■ REQUIRED TASK: Output the data below in full, character for character. Set them in a Markdown table: Position counts from 1, Text holds the line, and blank lines are dropped.

■ COLLECTED DATA:
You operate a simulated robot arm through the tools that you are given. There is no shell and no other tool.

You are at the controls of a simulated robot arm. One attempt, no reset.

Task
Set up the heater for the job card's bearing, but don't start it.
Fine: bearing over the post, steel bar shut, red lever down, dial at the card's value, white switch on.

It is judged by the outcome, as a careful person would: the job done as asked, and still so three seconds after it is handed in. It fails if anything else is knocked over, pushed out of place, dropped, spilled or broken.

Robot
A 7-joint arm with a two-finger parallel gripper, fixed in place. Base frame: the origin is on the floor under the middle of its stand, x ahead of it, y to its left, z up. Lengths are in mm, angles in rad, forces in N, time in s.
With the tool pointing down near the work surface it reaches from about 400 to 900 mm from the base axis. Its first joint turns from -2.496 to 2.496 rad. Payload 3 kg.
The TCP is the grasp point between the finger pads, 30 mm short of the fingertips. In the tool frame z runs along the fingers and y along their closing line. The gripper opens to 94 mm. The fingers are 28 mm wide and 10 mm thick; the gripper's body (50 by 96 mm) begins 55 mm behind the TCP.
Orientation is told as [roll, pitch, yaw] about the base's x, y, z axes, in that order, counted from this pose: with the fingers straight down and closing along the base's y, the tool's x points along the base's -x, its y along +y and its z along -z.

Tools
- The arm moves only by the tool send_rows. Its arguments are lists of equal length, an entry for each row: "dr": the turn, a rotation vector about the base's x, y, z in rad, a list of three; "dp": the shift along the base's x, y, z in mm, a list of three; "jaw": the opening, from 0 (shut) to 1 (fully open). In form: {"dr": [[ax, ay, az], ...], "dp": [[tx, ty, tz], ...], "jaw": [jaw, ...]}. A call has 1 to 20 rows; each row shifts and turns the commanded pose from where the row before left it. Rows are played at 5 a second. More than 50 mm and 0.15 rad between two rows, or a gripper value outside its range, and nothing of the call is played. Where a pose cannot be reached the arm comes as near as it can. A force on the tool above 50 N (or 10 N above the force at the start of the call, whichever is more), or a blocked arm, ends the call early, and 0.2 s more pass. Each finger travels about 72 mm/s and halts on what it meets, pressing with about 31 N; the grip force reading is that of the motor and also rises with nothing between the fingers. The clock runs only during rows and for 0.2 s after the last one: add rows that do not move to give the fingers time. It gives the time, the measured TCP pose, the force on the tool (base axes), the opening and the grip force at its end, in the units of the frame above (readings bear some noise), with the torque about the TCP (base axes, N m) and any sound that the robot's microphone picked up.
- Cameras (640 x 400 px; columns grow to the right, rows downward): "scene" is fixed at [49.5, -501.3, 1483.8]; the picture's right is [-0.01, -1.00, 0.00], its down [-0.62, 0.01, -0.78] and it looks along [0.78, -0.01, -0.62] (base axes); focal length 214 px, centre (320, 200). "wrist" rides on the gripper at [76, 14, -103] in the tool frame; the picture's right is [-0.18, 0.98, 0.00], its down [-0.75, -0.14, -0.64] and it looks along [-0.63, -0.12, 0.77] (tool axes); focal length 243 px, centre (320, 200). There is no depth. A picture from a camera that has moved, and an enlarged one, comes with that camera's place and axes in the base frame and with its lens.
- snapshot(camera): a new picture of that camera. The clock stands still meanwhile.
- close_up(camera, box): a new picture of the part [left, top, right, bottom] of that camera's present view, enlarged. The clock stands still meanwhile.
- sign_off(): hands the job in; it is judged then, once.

■ SOLVED EXERCISE:
| Position | Text |
|---|---|
| 1 | You operate a simulated robot arm through the tools that you are given. There is no shell and no other tool. |
| 2 | You are at the controls of a simulated robot arm. One attempt, no reset. |
| 3 | Task |
| 4 | Set up the heater for the job card's bearing, but don't start it. |
| 5 | Fine: bearing over the post, steel bar shut, red lever down, dial at the card's value, white switch on. |
| 6 | It is judged by the outcome, as a careful person would: the job done as asked, and still so three seconds after it is handed in. It fails if anything else is knocked over, pushed out of place, dropped, spilled or broken. |
| 7 | Robot |
| 8 | A 7-joint arm with a two-finger parallel gripper, fixed in place. Base frame: the origin is on the floor under the middle of its stand, x ahead of it, y to its left, z up. Lengths are in mm, angles in rad, forces in N, time in s. |
| 9 | With the tool pointing down near the work surface it reaches from about 400 to 900 mm from the base axis. Its first joint turns from -2.496 to 2.496 rad. Payload 3 kg. |
| 10 | The TCP is the grasp point between the finger pads, 30 mm short of the fingertips. In the tool frame z runs along the fingers and y along their closing line. The gripper opens to 94 mm. The fingers are 28 mm wide and 10 mm thick; the gripper's body (50 by 96 mm) begins 55 mm behind the TCP. |
| 11 | Orientation is told as [roll, pitch, yaw] about the base's x, y, z axes, in that order, counted from this pose: with the fingers straight down and closing along the base's y, the tool's x points along the base's -x, its y along +y and its z along -z. |
| 12 | Tools |
| 13 | - The arm moves only by the tool send_rows. Its arguments are lists of equal length, an entry for each row: "dr": the turn, a rotation vector about the base's x, y, z in rad, a list of three; "dp": the shift along the base's x, y, z in mm, a list of three; "jaw": the opening, from 0 (shut) to 1 (fully open). In form: {"dr": [[ax, ay, az], ...], "dp": [[tx, ty, tz], ...], "jaw": [jaw, ...]}. A call has 1 to 20 rows; each row shifts and turns the commanded pose from where the row before left it. Rows are played at 5 a second. More than 50 mm and 0.15 rad between two rows, or a gripper value outside its range, and nothing of the call is played. Where a pose cannot be reached the arm comes as near as it can. A force on the tool above 50 N (or 10 N above the force at the start of the call, whichever is more), or a blocked arm, ends the call early, and 0.2 s more pass. Each finger travels about 72 mm/s and halts on what it meets, pressing with about 31 N; the grip force reading is that of the motor and also rises with nothing between the fingers. The clock runs only during rows and for 0.2 s after the last one: add rows that do not move to give the fingers time. It gives the time, the measured TCP pose, the force on the tool (base axes), the opening and the grip force at its end, in the units of the frame above (readings bear some noise), with the torque about the TCP (base axes, N m) and any sound that the robot's microphone picked up. |
| 14 | - Cameras (640 x 400 px; columns grow to the right, rows downward): "scene" is fixed at [49.5, -501.3, 1483.8]; the picture's right is [-0.01, -1.00, 0.00], its down [-0.62, 0.01, -0.78] and it looks along [0.78, -0.01, -0.62] (base axes); focal length 214 px, centre (320, 200). "wrist" rides on the gripper at [76, 14, -103] in the tool frame; the picture's right is [-0.18, 0.98, 0.00], its down [-0.75, -0.14, -0.64] and it looks along [-0.63, -0.12, 0.77] (tool axes); focal length 243 px, centre (320, 200). There is no depth. A picture from a camera that has moved, and an enlarged one, comes with that camera's place and axes in the base frame and with its lens. |
| 15 | - snapshot(camera): a new picture of that camera. The clock stands still meanwhile. |
| 16 | - close_up(camera, box): a new picture of the part [left, top, right, bottom] of that camera's present view, enlarged. The clock stands still meanwhile. |
| 17 | - sign_off(): hands the job in; it is judged then, once. |